Oh and im gonna tell yall what i was told was done to my formula when i got it and see if that would be an option. I was told the car had a 380hp crate lt1 bored 30 and had the heads shaved 20. It supposedly had a 1200ft lb racing clutch and 3.73 gears. It still had factory exhaust and everything else. I was told it ran 8.5s in the 1/8. I dunno cause i worked 2nds and never got to run it but my buddies ls1 ss ran 8.9s and i walked him in it lol. Basically i want something faster than that so i can hold my own against ls1 cars. Any ideas?
RamAir95TA
08-05-2010, 01:23 PM
A supercharged 383 done right will cost you twice as much as a N/A LT1.
Speaking from experience, there isn't much that can touch a 455whp N/A stroker. If I had to do it all over again, I wouldn't change a thing.
QC97Z
08-05-2010, 03:57 PM
A supercharged 383 done right will cost you twice as much as a N/A LT1.
Speaking from experience, there isn't much that can touch a 455whp N/A stroker. If I had to do it all over again, I wouldn't change a thing.
^^ What he said.

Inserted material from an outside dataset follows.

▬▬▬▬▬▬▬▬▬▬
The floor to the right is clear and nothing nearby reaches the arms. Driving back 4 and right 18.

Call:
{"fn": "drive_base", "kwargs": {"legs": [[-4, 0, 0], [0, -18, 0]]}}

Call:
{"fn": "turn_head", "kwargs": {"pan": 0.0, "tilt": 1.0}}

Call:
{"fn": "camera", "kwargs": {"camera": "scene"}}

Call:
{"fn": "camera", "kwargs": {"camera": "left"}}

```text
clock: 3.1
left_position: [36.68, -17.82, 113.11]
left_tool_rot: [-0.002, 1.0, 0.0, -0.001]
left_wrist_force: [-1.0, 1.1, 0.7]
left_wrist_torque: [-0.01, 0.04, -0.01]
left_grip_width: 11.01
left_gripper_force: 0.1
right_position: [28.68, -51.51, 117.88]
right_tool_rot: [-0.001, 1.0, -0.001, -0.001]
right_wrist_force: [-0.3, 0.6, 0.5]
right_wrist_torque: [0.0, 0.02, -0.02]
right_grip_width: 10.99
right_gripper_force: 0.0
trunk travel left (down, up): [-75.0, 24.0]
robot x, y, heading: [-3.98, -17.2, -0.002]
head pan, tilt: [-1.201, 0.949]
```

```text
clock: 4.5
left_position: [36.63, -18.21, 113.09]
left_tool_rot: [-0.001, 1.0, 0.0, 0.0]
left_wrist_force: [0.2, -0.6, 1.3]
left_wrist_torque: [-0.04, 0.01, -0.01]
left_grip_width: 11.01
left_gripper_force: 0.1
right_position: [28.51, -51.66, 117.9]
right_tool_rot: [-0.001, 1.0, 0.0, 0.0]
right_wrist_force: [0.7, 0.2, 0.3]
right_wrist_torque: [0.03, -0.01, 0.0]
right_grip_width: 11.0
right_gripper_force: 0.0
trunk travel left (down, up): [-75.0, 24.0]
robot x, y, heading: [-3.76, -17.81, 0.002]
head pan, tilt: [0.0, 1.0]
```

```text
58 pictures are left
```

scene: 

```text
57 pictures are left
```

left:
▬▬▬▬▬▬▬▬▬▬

I was originally planning a built 396 N/A, and my budget for everything (including full driveline, suspension, etc) was about 13K.
I decided to go 383 S/C, caught pretty good deals on almost everything I bought, and I'm up to $25K. All I have left is $600 worth of dyno tuning.
a 455RWHP stroker would be sweet, I can guarantee that. I haven't driven a small block stroker, but I've driven a few big block camaros and chevelles with 450-650 RWHP, and there's nothing like a huge N/A motor.